There isn’t long now until our season gets underway.
We’re flying out to Canada on Tuesday for a three-week trip.
It’s the first time in my career that I’ll have travelled there for three tournaments in a row but I think it will be the right choice for us.
Firstly, it gives us an early chance to get the points we need to be in the Grand Slam events.
And secondly, it will hopefully help us gel quickly as a new team.
We’ve all played with each other at some stage but not in this new line-up.
It feels like a good balance.
I’ll be skipping as usual. Lauren Gray moves up to third, which will make full use of her skills as a great hitter.
Jen Dodds will now be second – she’s one of the strongest sweepers in the world and is a great shot-maker as well.
And Vicky Wright will be our lead. People who don’t know much about curling think it must be the easiest position to play but it’s so important. Those first few shots set up the end.
We’re all happy with our roles and after probably coming back to train a wee bit too early this summer, we’re definitely raring to go in competition. Trust me, it feels like we’ve been practising forever!
* I’m glad that the announcement of the new performance director for curling has been made.
It’s a key role in British Curling and Nigel Holl certainly seems to have an impressive CV from his time working with athletics and netball, as well as the Scottish Institute of Sport.
They have taken their time but there’s nothing wrong with that if you choose the right candidate.
I said when the position became vacant that I thought some sort of curling background was important this time around and Nigel has got that.
I know that because I played against him in the Stirling Super League a few years ago.
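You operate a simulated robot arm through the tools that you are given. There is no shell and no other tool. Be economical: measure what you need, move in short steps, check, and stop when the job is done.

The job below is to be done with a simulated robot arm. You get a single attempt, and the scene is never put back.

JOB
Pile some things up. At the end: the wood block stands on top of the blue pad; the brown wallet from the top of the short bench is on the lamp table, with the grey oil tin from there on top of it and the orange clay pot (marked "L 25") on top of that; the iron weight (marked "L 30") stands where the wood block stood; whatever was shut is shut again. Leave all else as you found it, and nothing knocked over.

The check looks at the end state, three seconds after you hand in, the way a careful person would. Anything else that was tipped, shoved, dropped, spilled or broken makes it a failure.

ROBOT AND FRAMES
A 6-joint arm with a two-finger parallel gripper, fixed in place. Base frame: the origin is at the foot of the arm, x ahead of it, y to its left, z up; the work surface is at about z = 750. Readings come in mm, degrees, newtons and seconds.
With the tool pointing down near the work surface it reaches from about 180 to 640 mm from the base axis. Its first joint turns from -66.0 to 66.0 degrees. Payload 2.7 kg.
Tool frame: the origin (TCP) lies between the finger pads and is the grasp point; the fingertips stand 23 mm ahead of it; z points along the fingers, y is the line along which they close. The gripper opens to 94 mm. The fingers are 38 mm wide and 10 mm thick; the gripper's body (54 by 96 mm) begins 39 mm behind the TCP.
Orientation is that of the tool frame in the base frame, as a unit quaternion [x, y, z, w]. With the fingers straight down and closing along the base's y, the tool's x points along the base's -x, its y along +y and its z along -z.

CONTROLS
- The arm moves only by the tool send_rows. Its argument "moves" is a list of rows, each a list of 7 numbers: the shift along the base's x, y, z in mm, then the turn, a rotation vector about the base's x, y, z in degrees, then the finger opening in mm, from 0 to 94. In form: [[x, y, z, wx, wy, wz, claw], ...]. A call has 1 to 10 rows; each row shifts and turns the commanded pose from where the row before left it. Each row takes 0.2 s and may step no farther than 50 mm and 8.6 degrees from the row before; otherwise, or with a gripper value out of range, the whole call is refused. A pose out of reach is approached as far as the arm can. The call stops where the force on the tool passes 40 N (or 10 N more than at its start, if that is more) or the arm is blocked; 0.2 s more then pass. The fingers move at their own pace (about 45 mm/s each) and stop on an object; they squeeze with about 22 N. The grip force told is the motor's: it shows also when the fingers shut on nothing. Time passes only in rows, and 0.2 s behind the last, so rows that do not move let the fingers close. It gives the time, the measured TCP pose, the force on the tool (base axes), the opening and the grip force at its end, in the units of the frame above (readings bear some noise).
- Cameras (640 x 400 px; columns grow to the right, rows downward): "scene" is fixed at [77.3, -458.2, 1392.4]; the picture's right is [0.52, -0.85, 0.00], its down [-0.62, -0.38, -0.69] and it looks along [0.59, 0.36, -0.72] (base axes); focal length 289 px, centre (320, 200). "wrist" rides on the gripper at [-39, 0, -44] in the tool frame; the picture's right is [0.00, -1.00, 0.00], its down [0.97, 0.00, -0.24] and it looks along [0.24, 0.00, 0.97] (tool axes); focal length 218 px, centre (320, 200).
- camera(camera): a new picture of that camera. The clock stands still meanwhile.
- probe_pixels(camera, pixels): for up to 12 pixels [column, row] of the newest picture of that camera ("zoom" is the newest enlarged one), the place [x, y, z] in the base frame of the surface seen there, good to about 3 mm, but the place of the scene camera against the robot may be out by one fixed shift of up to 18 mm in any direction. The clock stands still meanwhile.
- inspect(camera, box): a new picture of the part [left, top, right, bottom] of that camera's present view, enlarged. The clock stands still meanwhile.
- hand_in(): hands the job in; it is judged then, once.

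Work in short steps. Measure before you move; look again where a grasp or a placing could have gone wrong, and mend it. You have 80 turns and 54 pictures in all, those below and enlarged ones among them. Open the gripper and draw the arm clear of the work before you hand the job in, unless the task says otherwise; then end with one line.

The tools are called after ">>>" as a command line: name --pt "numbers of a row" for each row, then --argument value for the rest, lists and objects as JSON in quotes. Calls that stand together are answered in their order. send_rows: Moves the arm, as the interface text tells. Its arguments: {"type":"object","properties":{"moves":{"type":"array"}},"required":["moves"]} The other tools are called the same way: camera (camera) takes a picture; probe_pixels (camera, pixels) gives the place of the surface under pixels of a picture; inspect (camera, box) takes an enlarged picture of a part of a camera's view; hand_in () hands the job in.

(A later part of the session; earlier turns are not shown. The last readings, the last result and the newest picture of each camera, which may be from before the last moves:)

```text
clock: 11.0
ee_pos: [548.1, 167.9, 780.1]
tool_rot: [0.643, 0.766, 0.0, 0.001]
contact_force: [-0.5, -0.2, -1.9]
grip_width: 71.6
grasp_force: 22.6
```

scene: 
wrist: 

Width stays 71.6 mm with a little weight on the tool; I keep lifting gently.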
Maybe he’s forgotten who won but I haven’t!
* Full credit to the European Tour for taking a hard-line on slow play.
It is a huge problem in golf and I think Bryson Dechambeau may have done the sport a huge favour by bringing it to a head with his antics lining up a putt a couple of weeks ago.
Enough was enough.
Shot deductions is the only way to get the professionals to change their ways and hopefully it will filter down to speed up play in monthly medals across the country.
Seeing a couple of golfers at the women’s Scottish Open walk to the next tee while a golfer was still finishing off on the green proved to me that the vast majority of the pros have got as tired of slow play as the spectators.
* I couldn’t believe it when I was told McDiarmid Park was 30-years-old.
I can’t remember who St Johnstone were playing but I was first taken there when I was about six with my dad and my brothers.
I probably remember the popcorn more than the football from that day!
I’ve been plenty of times since but my stand-out memory has to be going out on the pitch to show off my Olympic medal.